It seems simple. Share a complete presentation to an eagerly awaiting audience. A polished story. Clean slides. A confident delivery from an expert clearly loving the chance to share their knowledge.
What you don’t see is everything that happens before that moment.
At WebExpo, we have spent a lot of time thinking about that gap. That is the space between a good idea and a great talk. And over time, we have built something that looks a bit like a rehearsal, a bit like a meetup, and a bit like a support group. Or even a “polishing session”, as it has been put to us.
We call them feedback sessions. For four weeks, almost every working day evening, our team sits down with speakers in small groups.
The reality: most talks aren’t ready (yet :/)
One thing becomes obvious very quickly when you run these sessions. Most talks aren’t finished. Ask any speaker; even when it is “finished”, there is “one more thing”.
We ask for a “release candidate”, but what we usually get is a late beta. A speaker warning the room, “I haven’t finished this middle section, so just pretend there is a brilliant graphic here”, is completely normal. And that is exactly why these sessions exist.
Feedback that actually moves the needle
The format is straightforward: we put speakers into small groups. We try to match them by similar topics, but schedules don’t always allow it. And honestly, we love it when they don’t. A mixed room comes with unexpected perks.
Because sometimes, the most valuable perspective comes from entirely outside your domain.
A deeply technical speaker might expect feedback from peers in their niche. Instead, they get a creative director pointing out something far more fundamental: the story isn’t landing.
And occasionally, the feedback could be described as “it is not blunt, it is direct”.
That kind of honesty only works because of the environment around it: peer-led, respectful, and built on trust. The speaker in question later described it as “the simplest and best feedback they had ever received”.
Some small details can change everything
A lot of what happens in these sessions isn’t dramatic. It is practical, repeatable improvements.
Something as simple as pacing. One trick we suggest: “Have a planned moment to have a glass of water. You are giving the audience time to think.”
It sounds trivial. But it is about control, timing, and giving your key message space to sink in.
Then there is structure. Sometimes a talk works better presented in reverse order. Sometimes the detour in the middle should be the opening.
These are small moves. But stacked up, they change everything.
It is not just coaching, it is collaboration
What makes these sessions work isn’t just the feedback. It is who it comes from and the intent and experience behind it.

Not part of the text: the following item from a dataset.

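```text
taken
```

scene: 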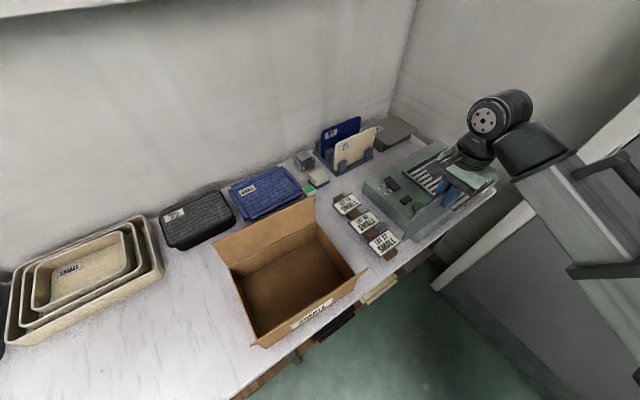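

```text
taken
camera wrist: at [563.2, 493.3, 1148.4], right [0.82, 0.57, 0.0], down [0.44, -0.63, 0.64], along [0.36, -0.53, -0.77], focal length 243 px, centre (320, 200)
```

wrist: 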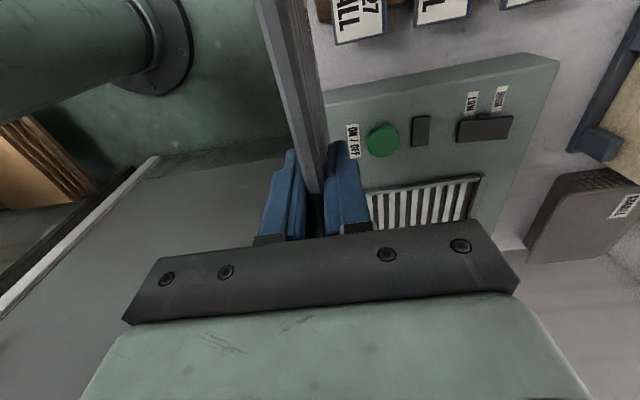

Our speakers are of the highest calibre. Each one is an expert in their own right. And each one is there to improve. That creates something different from a solo rehearsal; it becomes a shared process.
Designers, developers, and business and product people looking at the same problem from different angles. You see assumptions challenged. You see ideas reframed.
As one speaker put it, “We need to test our ideas… as early as possible.” And that is exactly what these sessions are: a safe space to test ideas before they hit the stage.
And something awesome happens
What started as a way to improve presentation has turned into something else. Connection.
Speakers meet each other before the conference even begins. They quickly realise they aren’t alone. Everyone feels similar doubts and stress, no matter how much experience they have. Sharing those nerves openly changes the dynamic.
By the time they meet in person in Prague, the awkward introductions are gone.
From rough ideas to something that shines
The most rewarding part isn’t the session itself. It is what happens after.
Watching a talk evolve from a rough draft into a story that is confident, clear, and impactful. Witnessing someone grab the mic, some for the first time, or perhaps for the biggest stage of their career, and deliver a presentation noticeably stronger than a few weeks earlier. That transformation is undeniable.
And it is built from moments like:
- unfinished slides
- honest self-critique
- direct, sometimes uncomfortable feedback
- and small, practical improvements applied consistently
It’s practice, feedback, and support.
This is what we mean by “we care about our speakers”
We don’t just see them as people delivering content. They are experts who trust us with their work in progress.
Caring means giving them more than just a stage. Whether it is their first talk or their fiftieth, there is always another angle to explore. Our job behind the scenes is to make sure they never have to figure it out alone.